▶ _Supplied passage_:
· · · · · · ·

Shouldn’t economic sanctions be proportional and only used in the most extreme cases?

Researchers have estimated the probability of success of such measures by analysing data from past cases.

In general terms, all international sanctions combined, scholars demonstrate a low probability of success in reaching their goals: five, 22 or 30 per cent.

A high probability of failure: between 65-95 per cent of the time.

Looking at the nature of sanctions, as of today, withdrawals of the US GSP scheme and EBA have not recorded a single case of compliance.

When reinstatements have occurred, they have not been driven by the target’s compliance.The probability of success is reduced to zero.

Looking at the goal of sanctions, in this case the restoration of a democratic environment, sanctions designed for this purpose are significantly associated with higher levels of democracy.

They rarely manage to instantly create liberal democracies, but more commonly some form of electoral authoritarianism, increasing prospects for future democratisation.

However, authors warn “these findings should not be taken as evidence to justify all types of sanctions in all contexts […] There are several examples of highly unsuccessful democratic sanctions in the past”.

In general terms, international sanctions have a counterproductive effect on democracy.

There may be an increase of repression in an effort to stabilise the regime and they can create incentives for the leadership to restrict political liberties and consolidate power.

In addition, target elites might respond by changing their priorities to military spending in order to enhance their coercive capacity.

I urge the EU to carry out an impact assessment of any trade measures to be taken in response to human rights violations and balance any negative impact on the local population and affected workers against its possible effectiveness in Cambodia.

As human rights are the stated primary objective of the process of withdrawal of EBA, coherence and synergy within the EU institutions to negotiate with stakeholders in Cambodia should take place effectively.

There is a need to shift away from a focus on trade to a focus on benefits and achievements in human rights.

I regret that the decision and process are led by the Directorate General for Trade – an increased role of the directorate generals specialising in human rights and development would be more appropriate.

They should play the lead role to address the human rights situation and their expertise can ensure these issues remain the main concern.

I believe the EU’s expertise in human rights, and whose approach is to deliver results on the ground by integrating lessons learned, can contribute to attaining the objective of democratisation.

In the present situation, the process to review Cambodia’s duty-free access needs to be transparent and based on European values.

In line with the Trade Commissioner’s vision of trade as a force for good in the world, I recall any action to promote human rights cannot be justified if it has a negative impact on human rights.

The EU needs to consider as a priority the rights and well-being of ordinary citizens, with particular attention paid to the most vulnerable populations.

· · · · · · ·

▶ _Source material_:
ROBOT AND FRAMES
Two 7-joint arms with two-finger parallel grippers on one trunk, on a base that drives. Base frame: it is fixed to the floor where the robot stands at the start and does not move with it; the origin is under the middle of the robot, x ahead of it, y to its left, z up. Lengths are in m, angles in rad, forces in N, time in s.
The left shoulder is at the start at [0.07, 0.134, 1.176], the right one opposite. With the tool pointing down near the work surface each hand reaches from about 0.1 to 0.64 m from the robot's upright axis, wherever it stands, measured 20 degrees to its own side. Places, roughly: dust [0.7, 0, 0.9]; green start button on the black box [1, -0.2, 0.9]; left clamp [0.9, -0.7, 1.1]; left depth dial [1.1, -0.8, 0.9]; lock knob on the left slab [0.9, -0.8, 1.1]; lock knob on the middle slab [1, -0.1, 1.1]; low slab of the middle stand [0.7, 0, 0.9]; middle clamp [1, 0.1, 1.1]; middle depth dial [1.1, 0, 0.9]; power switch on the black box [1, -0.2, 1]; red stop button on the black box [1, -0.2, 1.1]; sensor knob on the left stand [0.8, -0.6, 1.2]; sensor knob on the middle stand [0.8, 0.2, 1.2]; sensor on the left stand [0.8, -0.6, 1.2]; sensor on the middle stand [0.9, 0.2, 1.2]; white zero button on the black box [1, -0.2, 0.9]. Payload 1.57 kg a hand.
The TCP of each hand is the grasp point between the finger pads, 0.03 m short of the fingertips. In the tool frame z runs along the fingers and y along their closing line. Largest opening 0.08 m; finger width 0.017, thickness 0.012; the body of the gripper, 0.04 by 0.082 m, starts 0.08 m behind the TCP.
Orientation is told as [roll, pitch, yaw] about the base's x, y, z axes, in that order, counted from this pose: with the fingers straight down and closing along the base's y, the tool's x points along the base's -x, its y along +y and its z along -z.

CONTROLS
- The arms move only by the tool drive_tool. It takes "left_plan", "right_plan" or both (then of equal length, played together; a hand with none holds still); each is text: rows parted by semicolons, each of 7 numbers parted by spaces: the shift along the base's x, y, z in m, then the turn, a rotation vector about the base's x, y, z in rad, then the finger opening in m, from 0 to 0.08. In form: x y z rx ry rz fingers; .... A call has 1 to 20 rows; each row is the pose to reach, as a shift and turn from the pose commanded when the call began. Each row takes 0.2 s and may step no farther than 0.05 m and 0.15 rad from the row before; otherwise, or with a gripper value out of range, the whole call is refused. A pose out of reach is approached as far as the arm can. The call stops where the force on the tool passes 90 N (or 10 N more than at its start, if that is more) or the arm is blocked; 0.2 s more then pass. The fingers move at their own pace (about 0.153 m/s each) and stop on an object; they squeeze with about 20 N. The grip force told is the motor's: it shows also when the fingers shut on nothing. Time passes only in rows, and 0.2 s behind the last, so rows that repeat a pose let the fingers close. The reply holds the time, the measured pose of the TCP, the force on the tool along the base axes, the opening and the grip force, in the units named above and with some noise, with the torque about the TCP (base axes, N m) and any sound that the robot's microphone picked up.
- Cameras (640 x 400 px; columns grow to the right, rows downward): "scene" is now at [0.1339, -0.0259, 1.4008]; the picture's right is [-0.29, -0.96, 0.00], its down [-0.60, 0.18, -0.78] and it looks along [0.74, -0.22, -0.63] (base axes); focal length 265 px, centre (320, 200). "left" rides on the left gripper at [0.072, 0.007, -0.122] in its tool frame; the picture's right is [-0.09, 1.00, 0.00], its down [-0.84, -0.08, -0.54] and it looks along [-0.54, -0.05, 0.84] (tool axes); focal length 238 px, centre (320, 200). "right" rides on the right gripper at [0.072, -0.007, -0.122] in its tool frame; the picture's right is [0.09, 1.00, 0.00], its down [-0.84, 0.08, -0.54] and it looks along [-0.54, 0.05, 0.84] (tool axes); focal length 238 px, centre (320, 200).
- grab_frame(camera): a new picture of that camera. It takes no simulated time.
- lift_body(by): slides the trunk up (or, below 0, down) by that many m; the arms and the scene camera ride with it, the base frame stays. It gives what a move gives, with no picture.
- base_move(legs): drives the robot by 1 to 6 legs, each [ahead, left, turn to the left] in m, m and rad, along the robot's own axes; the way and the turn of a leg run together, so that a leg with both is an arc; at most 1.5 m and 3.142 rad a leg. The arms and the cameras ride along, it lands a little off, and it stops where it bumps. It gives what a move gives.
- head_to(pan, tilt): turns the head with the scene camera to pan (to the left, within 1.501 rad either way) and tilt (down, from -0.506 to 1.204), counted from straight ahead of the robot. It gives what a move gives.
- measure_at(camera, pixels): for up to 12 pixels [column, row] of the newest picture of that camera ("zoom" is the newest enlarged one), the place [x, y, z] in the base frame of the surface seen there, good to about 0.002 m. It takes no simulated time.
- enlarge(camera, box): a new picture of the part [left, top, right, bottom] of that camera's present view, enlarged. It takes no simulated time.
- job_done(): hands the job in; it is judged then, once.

· · · · · · ·

▶ _Work to complete_:
Retype the section of the supplied passage that opens with "They rarely manage" and closes with "their coercive capacity.".

▶ _Reply_:
They rarely manage to instantly create liberal democracies, but more commonly some form of electoral authoritarianism, increasing prospects for future democratisation.

However, authors warn “these findings should not be taken as evidence to justify all types of sanctions in all contexts […] There are several examples of highly unsuccessful democratic sanctions in the past”.

In general terms, international sanctions have a counterproductive effect on democracy.

There may be an increase of repression in an effort to stabilise the regime and they can create incentives for the leadership to restrict political liberties and consolidate power.

In addition, target elites might respond by changing their priorities to military spending in order to enhance their coercive capacity.